WRITTEN EXERCISE =>
Give the stretch of the document that starts with "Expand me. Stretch" and ends with "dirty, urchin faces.", unchanged.

DOCUMENT =>
Friday, May 23, 2008

Rosetta Stones

In 1799 Napoleon’s army made an incredible discovery. They uncovered a 1,000 pound plus black stone. This stone was engraved with three languages including the enigmatic Egyptian hieroglyphs.

For years and years many tried to translate this ancient Egyptian language—pictures without meaning. A mystery, unknown and closed. Then in 1822 Jean-Francois Champollion deciphered the key to the translation of the stone. What was unknown became known.

I have always been enthralled with this great black rock—intrigued by its mystery and the diligence and tenacity Champollion employed as he worked on the translation. I can only imagine the moment when the ancient script began to unfold to Jean-Francois. I can vaguely resonate with the anticipation when the key clicked the lock over and the text became readable—alive.

God is good.

There has to be a better word, a greater concept to convey him. There is not. I cannot articulate him in the confines and finiteness of my own language, even if someone could watch and the language became animated. No, I am limited: every analogy, every metaphor, every description falls short. Each one can only be stretched so far.

Yet, I am incredibly aware that Jesus is our Rosetta Stone. He came to translate God to his people--to us. He came to help us comprehend what seemed to be a complete and closed mystery. He became flesh and dwelled among us so he might translate. He was the translation. When he was finished he sent his Spirit to continue the task.

For a brief time we are on this stage of history, and we are to become smaller Rosetta Stones. And like Champollion, Annie Sullivan and Louis Braille—we are to shed a brief and narrow light on a text that sometimes seems unreadable and enigmatic.

I want my whole life to become a living translation—about you and for you. Let who I am become a metaphor to reveal a little more of you to others. May your Spirit expand, increase, and enable me not only to translate the words and the text, but to help interpret the very nuances of this language. Help me to somehow make the unknown--known.

Enable me to not only speak, but also to think in this language—


I want to be fluent.

Wednesday, May 21, 2008

Afternoon Prayer

Heavenly Father, renew a right spirit in me—make me as white as snow.

Expand me. Stretch me. Increase my small capacity to hold more of you. I am narrow and confined, but I long to be wide and deep.

How long, O God, has it been since I have seen you in your sanctuary? How long has it been since I have seen your train in the temple and trembled in awe because I am in your presence?

We do not shrivel in your presence, O God. We are not diminished—we are expanded and made to see our own value because of the enormity of yours. The enemy seeks to demand our cowardice and shriven natures to surface. He condemns us. He demeans and undercuts us. He makes us feel unwelcome and despised in your presence.

No! There is no condemnation for those who are attempting to abide in Jesus. Only conviction. You do not demean or devalue us. You lift us up into your arms, brush off the dirt and grime—and your fatherly spit cleans our dirty, urchin faces.

And that is what I have been—an urchin. Dirty. Grimy. Filthy. Searching for sustenance. God, gather this urchin (and all the others like me) into your arms and whisper your realities in our ears.

INFORMATION PROVIDED =>
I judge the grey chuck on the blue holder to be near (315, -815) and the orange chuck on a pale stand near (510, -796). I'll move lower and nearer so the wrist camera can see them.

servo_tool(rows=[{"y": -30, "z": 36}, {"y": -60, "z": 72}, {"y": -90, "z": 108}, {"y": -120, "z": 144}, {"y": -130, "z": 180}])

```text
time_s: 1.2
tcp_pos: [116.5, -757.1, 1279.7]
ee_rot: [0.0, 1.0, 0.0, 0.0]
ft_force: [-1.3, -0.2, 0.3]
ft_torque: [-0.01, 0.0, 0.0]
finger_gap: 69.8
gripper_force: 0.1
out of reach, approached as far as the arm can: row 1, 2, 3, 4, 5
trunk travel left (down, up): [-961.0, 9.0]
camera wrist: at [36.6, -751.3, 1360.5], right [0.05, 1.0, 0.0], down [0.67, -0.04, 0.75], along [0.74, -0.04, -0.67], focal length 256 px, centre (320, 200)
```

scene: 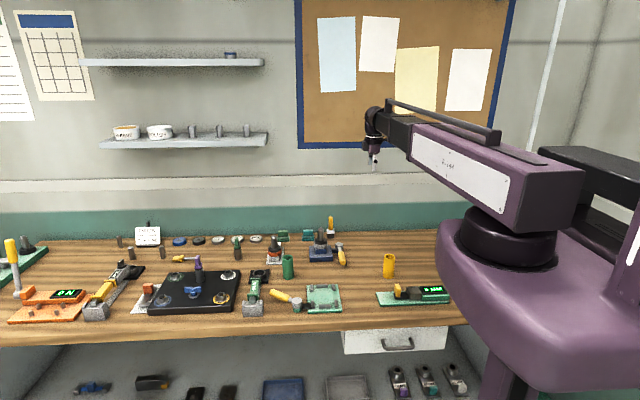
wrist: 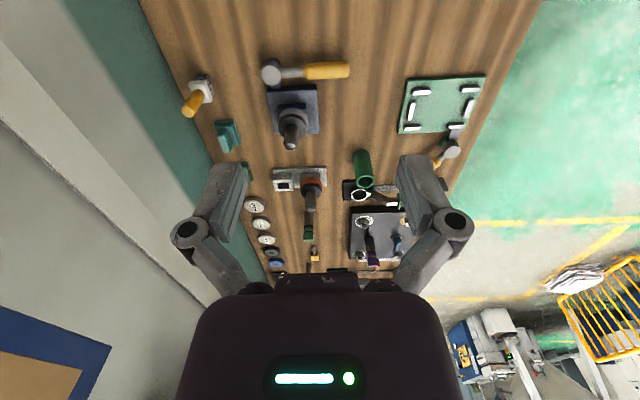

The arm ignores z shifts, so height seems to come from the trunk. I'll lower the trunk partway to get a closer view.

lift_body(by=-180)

RESULT =>
Expand me. Stretch me. Increase my small capacity to hold more of you. I am narrow and confined, but I long to be wide and deep.

How long, O God, has it been since I have seen you in your sanctuary? How long has it been since I have seen your train in the temple and trembled in awe because I am in your presence?

We do not shrivel in your presence, O God. We are not diminished—we are expanded and made to see our own value because of the enormity of yours. The enemy seeks to demand our cowardice and shriven natures to surface. He condemns us. He demeans and undercuts us. He makes us feel unwelcome and despised in your presence.

No! There is no condemnation for those who are attempting to abide in Jesus. Only conviction. You do not demean or devalue us. You lift us up into your arms, brush off the dirt and grime—and your fatherly spit cleans our dirty, urchin faces.